Since its inception, nearly 4,000 participants comprised of recreational anglers, charter boat captains, head boat captains, and commercial fishermen have tagged and released over 175,000 marine fish and over 18,000 of these have been reported as being recaptured. By far, red drum comprises the majority (about 50%) of the total fish tagged and released. The popularity of red drum as a target species for tag and release often leads to the misunderstanding that the MGFTP’s primary focus is on red drum, when in fact the program has always been a multi-species tagging program. Over the last 45 years, 149 different marine species have been tagged within the program. The program maintains and periodically modifies a list of target species in order to address the data needs of state and regional fisheries.

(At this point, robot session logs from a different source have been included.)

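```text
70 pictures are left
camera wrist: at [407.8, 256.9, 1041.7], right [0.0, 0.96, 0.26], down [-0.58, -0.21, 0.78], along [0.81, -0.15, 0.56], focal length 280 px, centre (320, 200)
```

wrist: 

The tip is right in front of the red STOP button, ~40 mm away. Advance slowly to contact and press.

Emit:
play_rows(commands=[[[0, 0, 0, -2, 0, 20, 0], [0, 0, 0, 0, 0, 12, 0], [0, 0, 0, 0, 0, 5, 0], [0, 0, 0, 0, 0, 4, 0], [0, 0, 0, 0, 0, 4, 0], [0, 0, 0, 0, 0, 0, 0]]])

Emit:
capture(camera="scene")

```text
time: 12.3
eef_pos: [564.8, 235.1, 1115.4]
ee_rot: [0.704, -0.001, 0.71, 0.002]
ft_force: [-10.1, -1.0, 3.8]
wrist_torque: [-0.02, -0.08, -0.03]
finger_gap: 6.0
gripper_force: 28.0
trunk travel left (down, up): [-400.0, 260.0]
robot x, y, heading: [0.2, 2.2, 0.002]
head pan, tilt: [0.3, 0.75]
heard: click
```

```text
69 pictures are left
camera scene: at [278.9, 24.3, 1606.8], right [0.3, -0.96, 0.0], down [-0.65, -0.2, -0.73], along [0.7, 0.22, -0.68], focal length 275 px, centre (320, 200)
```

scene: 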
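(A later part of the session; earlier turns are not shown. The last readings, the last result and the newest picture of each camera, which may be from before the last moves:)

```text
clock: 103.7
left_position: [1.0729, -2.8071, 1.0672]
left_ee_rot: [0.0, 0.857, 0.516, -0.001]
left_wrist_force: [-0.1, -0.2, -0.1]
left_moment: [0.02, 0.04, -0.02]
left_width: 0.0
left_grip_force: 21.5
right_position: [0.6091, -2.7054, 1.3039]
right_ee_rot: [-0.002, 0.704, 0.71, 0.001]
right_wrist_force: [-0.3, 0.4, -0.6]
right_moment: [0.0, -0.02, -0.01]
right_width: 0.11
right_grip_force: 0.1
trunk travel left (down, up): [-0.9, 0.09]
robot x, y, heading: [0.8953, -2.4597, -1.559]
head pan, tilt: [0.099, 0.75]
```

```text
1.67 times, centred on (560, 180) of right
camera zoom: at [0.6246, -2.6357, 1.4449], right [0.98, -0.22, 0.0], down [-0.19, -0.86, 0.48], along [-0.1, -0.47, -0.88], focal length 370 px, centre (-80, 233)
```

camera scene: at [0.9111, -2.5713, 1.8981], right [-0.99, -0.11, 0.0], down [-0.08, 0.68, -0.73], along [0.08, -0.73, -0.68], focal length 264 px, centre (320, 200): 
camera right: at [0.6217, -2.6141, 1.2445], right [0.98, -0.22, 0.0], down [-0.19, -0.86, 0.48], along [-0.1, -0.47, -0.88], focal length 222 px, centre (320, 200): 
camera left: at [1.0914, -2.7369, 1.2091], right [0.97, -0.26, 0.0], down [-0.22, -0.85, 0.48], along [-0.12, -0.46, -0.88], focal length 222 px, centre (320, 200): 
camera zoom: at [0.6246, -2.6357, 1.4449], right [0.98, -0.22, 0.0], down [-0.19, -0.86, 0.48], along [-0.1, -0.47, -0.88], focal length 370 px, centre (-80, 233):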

The Marine Game Fish Tagging Program utilizes two types of tags, each of which have proven to have good tag retention and ease of application. T-bar anchor tags are most suitable for smaller fish (10-27 inches) and are applied using the Dennison Standard Soft Grip Tagging Gun (Model D16000). The larger nylon dart tags are best suited for larger fish (27 inches and larger) and are applied using a provided tagging applicator. Both tag types are supplied to participating anglers along with blank datasheets.
Anglers who recapture a tagged fish are asked to report the recapture as soon as possible. The tag number, which is printed on the tag, should be recorded. If possible, take a photo of the tag number and release the fish with the tag intact so that it may potentially be recaptured multiple times. Along with the tag number, the angler should provide his or her name and address, the location and date of the recapture, and a measurement of the fish. Any other information regarding the condition of the fish is appreciated.
In appreciation for reporting a tag recapture, anglers can choose an item from the reward list on the tag recapture web form. Both the angler who tagged the fish and the angler who reported the recapture receive a history report for that fish. Included in the report is the date, approximate location, size, and angler who originally tagged the fish as well as the equivalent information on the recapture and any previous recaptures.